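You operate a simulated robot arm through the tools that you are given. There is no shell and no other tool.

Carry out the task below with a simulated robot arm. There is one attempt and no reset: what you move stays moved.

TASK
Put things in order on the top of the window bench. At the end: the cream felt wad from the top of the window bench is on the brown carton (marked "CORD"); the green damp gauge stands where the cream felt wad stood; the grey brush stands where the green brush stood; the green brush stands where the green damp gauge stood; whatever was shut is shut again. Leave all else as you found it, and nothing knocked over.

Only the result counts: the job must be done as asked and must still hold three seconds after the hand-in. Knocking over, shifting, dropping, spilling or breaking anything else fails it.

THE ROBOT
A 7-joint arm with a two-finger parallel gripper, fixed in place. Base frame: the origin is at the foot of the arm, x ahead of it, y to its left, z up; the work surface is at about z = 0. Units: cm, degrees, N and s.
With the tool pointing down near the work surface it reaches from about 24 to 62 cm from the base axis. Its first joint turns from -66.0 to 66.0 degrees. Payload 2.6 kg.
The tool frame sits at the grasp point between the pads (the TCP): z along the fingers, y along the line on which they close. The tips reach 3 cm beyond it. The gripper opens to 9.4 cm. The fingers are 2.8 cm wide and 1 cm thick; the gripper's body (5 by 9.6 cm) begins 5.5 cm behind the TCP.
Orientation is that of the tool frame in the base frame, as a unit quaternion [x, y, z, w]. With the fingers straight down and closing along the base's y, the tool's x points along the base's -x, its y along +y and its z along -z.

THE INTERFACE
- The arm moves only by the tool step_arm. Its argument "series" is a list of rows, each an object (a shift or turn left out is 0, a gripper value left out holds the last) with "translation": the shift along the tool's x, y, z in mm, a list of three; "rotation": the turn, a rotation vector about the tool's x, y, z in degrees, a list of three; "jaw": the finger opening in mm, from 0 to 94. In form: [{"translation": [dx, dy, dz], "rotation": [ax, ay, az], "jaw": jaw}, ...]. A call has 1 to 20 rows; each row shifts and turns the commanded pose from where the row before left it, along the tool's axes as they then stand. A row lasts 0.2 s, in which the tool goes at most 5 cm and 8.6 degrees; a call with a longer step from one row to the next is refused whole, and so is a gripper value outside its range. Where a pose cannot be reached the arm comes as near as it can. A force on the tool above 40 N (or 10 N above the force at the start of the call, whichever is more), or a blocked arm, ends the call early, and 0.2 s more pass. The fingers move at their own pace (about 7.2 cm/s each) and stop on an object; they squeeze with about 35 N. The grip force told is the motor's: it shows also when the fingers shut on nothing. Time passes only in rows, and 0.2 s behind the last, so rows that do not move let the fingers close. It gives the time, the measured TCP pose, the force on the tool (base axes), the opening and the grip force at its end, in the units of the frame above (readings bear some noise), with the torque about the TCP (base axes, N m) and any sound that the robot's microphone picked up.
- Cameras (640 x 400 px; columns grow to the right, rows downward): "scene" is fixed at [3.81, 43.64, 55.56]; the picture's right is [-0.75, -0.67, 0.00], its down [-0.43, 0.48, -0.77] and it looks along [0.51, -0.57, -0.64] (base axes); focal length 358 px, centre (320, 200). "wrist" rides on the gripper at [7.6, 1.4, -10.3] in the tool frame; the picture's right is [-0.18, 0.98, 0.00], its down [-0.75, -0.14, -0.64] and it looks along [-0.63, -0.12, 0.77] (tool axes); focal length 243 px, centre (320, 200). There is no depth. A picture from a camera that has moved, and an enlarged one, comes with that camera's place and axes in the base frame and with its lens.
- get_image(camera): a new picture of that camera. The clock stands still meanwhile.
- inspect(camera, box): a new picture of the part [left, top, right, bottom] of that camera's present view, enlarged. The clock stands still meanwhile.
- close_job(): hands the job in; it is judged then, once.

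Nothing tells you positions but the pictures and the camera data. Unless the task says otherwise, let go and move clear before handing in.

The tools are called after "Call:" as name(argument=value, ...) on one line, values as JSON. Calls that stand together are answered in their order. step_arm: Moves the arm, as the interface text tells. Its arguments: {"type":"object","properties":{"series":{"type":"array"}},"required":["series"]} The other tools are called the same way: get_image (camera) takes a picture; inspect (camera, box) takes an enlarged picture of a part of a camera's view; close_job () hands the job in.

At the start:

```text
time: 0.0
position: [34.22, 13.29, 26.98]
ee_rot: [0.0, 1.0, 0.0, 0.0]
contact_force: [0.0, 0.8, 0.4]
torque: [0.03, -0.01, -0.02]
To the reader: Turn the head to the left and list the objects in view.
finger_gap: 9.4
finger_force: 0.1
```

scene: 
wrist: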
::::
Give back the whole listing exactly as it reads.

**Result below**
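You operate a simulated robot arm through the tools that you are given. There is no shell and no other tool.

Carry out the task below with a simulated robot arm. There is one attempt and no reset: what you move stays moved.

TASK
Put things in order on the top of the window bench. At the end: the cream felt wad from the top of the window bench is on the brown carton (marked "CORD"); the green damp gauge stands where the cream felt wad stood; the grey brush stands where the green brush stood; the green brush stands where the green damp gauge stood; whatever was shut is shut again. Leave all else as you found it, and nothing knocked over.

Only the result counts: the job must be done as asked and must still hold three seconds after the hand-in. Knocking over, shifting, dropping, spilling or breaking anything else fails it.

THE ROBOT
A 7-joint arm with a two-finger parallel gripper, fixed in place. Base frame: the origin is at the foot of the arm, x ahead of it, y to its left, z up; the work surface is at about z = 0. Units: cm, degrees, N and s.
With the tool pointing down near the work surface it reaches from about 24 to 62 cm from the base axis. Its first joint turns from -66.0 to 66.0 degrees. Payload 2.6 kg.
The tool frame sits at the grasp point between the pads (the TCP): z along the fingers, y along the line on which they close. The tips reach 3 cm beyond it. The gripper opens to 9.4 cm. The fingers are 2.8 cm wide and 1 cm thick; the gripper's body (5 by 9.6 cm) begins 5.5 cm behind the TCP.
Orientation is that of the tool frame in the base frame, as a unit quaternion [x, y, z, w]. With the fingers straight down and closing along the base's y, the tool's x points along the base's -x, its y along +y and its z along -z.

THE INTERFACE
- The arm moves only by the tool step_arm. Its argument "series" is a list of rows, each an object (a shift or turn left out is 0, a gripper value left out holds the last) with "translation": the shift along the tool's x, y, z in mm, a list of three; "rotation": the turn, a rotation vector about the tool's x, y, z in degrees, a list of three; "jaw": the finger opening in mm, from 0 to 94. In form: [{"translation": [dx, dy, dz], "rotation": [ax, ay, az], "jaw": jaw}, ...]. A call has 1 to 20 rows; each row shifts and turns the commanded pose from where the row before left it, along the tool's axes as they then stand. A row lasts 0.2 s, in which the tool goes at most 5 cm and 8.6 degrees; a call with a longer step from one row to the next is refused whole, and so is a gripper value outside its range. Where a pose cannot be reached the arm comes as near as it can. A force on the tool above 40 N (or 10 N above the force at the start of the call, whichever is more), or a blocked arm, ends the call early, and 0.2 s more pass. The fingers move at their own pace (about 7.2 cm/s each) and stop on an object; they squeeze with about 35 N. The grip force told is the motor's: it shows also when the fingers shut on nothing. Time passes only in rows, and 0.2 s behind the last, so rows that do not move let the fingers close. It gives the time, the measured TCP pose, the force on the tool (base axes), the opening and the grip force at its end, in the units of the frame above (readings bear some noise), with the torque about the TCP (base axes, N m) and any sound that the robot's microphone picked up.
- Cameras (640 x 400 px; columns grow to the right, rows downward): "scene" is fixed at [3.81, 43.64, 55.56]; the picture's right is [-0.75, -0.67, 0.00], its down [-0.43, 0.48, -0.77] and it looks along [0.51, -0.57, -0.64] (base axes); focal length 358 px, centre (320, 200). "wrist" rides on the gripper at [7.6, 1.4, -10.3] in the tool frame; the picture's right is [-0.18, 0.98, 0.00], its down [-0.75, -0.14, -0.64] and it looks along [-0.63, -0.12, 0.77] (tool axes); focal length 243 px, centre (320, 200). There is no depth. A picture from a camera that has moved, and an enlarged one, comes with that camera's place and axes in the base frame and with its lens.
- get_image(camera): a new picture of that camera. The clock stands still meanwhile.
- inspect(camera, box): a new picture of the part [left, top, right, bottom] of that camera's present view, enlarged. The clock stands still meanwhile.
- close_job(): hands the job in; it is judged then, once.

Nothing tells you positions but the pictures and the camera data. Unless the task says otherwise, let go and move clear before handing in.

The tools are called after "Call:" as name(argument=value, ...) on one line, values as JSON. Calls that stand together are answered in their order. step_arm: Moves the arm, as the interface text tells. Its arguments: {"type":"object","properties":{"series":{"type":"array"}},"required":["series"]} The other tools are called the same way: get_image (camera) takes a picture; inspect (camera, box) takes an enlarged picture of a part of a camera's view; close_job () hands the job in.

At the start:

```text
time: 0.0
position: [34.22, 13.29, 26.98]
ee_rot: [0.0, 1.0, 0.0, 0.0]
contact_force: [0.0, 0.8, 0.4]
torque: [0.03, -0.01, -0.02]
To the reader: Turn the head to the left and list the objects in view.
finger_gap: 9.4
finger_force: 0.1
```

scene: 
wrist: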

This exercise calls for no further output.